Tuesday 1 October 2013

Why I Fight for Post-Secondary Education


Why I Fight for Post-Secondary Education

I’m not sure that my job, my career, is as protected as “tenure lite” (officially: “continuing appointment”) might suggest. I’m not sure that I won’t get called into the office, as I did in high school, for misbehaving.  But we have encountered a bully who is attempting to tell nerds what to do and how to do it. I thought that post-secondary education had changed me, my life, but Mr. Lukaszuk has apparently proved me wrong.  Every time I read one of his tweets, dismissive of faculty and staff, or underestimating the intelligence of our students, I react emotionally.  And I fight back.  In the past (and present) I have fought back with name-calling, but it’s a sad reality that Mr. Lukaszuk has made Alberta’s post-secondary education a play-ground shoving-match.  I will refrain from calling Mr. Lukaszuk names if he refrains from dismissing the important work that staff and faculty do at post-secondary institutions across the province.  Mr. Lukaszuk needs to understand that if he wants students to learn, then our institutions need quality researchers, quality teachers, quality staff to make these institutions operate in a way that will make sure that Alberta’s economy is not based exclusively on the oil and gas industry.

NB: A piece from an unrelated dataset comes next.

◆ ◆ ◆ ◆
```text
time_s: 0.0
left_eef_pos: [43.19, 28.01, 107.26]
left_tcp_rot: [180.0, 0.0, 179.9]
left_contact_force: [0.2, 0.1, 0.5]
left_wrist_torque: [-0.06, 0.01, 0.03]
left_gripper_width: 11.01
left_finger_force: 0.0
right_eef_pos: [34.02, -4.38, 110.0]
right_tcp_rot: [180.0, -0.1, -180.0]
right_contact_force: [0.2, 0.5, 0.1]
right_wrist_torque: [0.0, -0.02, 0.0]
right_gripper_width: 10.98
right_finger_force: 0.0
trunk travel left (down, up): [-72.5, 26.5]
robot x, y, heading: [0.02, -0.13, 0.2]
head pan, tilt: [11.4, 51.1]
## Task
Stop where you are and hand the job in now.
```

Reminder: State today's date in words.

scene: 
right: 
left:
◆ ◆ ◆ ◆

Sadly, I believe that Mr. Lukaszuk and his Party are still trapped in the bitumen bubble and believe that commercializing research immediately will pay dividends immediately.  But that is not how research works.  It is those research projects motivated by curiosity (and not money) that eventually pay dividends.  Let smart people who have dedicated their lives to their fields of expertise determine what is important to study.  I really hope that the government does not dictate research programs, but that seems to be what Mr. Lukaszuk is determined to do.

I am not fighting for Alberta’s post-secondary education because of my job; if it were only a job, I would shut up and say no more, safe in the net of “tenure lite.”  I am fighting for Alberta’s post-secondary education because post-secondary education both changed and made my life.  And this is a story I hope Mr. Lukaszuk and his Party begin to understand.  Post-secondary education made me a better person.

When I left home (London, Ontario) and started studying at the University of Waterloo, I thought that I might make my love of reading and writing into something profitable.  I decided to enroll in “Rhetoric and Professional Writing.”  I thought my love of language could be practical.

I took one course and dropped out of that program.  I didn’t want to study how to write for people.  I wanted to study what I loved.  I took many courses in English Literature, often having to get a semester’s essay-heavy course-selection signed by someone in the department (back when we had forms in triplicate).  But I loved what I was doing.  For the first two years, I was not receiving very good grades.  But I was challenged as I had never been challenged before.  And I loved it.  In a later post, I might explain how some of my seemingly insignificant decisions led me to the life I now have and love.

I said that I would explain why I fight for our post-secondary education system, but this is embarrassing for me to admit.  I said that my education has made me a better person, but I haven’t explained how.  When I arrived at eighteen on the University of Waterloo’s campus, I was racist and homophobic; I like to think now that it wasn't intentional.  Were it not for the strength of my Mom, I expect I would have been misogynistic, too.  And I probably was, anyway.

But after I dropped out of my “study English to get a good job” program, and after I started reading and understanding literature, after I listened to my professors and began thinking for myself, after I started really listening to what writers and narrators and professors and peers were saying, I began to change.  I became embarrassed by my previous racism and homophobia, by some of my previous idiotic statements.  In short, I began to learn.

My education made me a better person.  If someone wants to say that I was hood-winked into the “leftist conspiracy” or whatever, then fine.  I can actually state, without reservation, that I am a better person because of my undergraduate post-secondary education.  I now believe in equality; I believe that all people deserve equal treatment; I believe that all students--even those, especially those--who disagree with me should have a voice in my classroom.  University education is about voicing ideas and debating them; it’s not about silencing them.  I am most excited in the class when I have a thoughtful student who disagrees with me and speaks up.

So, when our Monster of Advanced Education comes along and decides that fewer people will teach, fewer people will learn in Alberta at this level, I revert back to my play-ground responses to bullies.  I am not proud of it.  Some well-respected teachers and researchers have tried reasoned discussion with Mr. Lukaszuk, and have then been told that they have “nothing to contribute.”  I honestly do not believe that Mr. Lukaszuk understands or cares for what post-secondary education can do for a student, for a person.

I fight for Alberta’s Post-Secondary Education system because now fewer people will have the potential to have life-changing experiences; fewer people will have the potential to help those students attain those experiences.  I fight for #abpse, in short, to fight against ignorance, which seems to be what Mr. Lukaszuk is fighting with and for.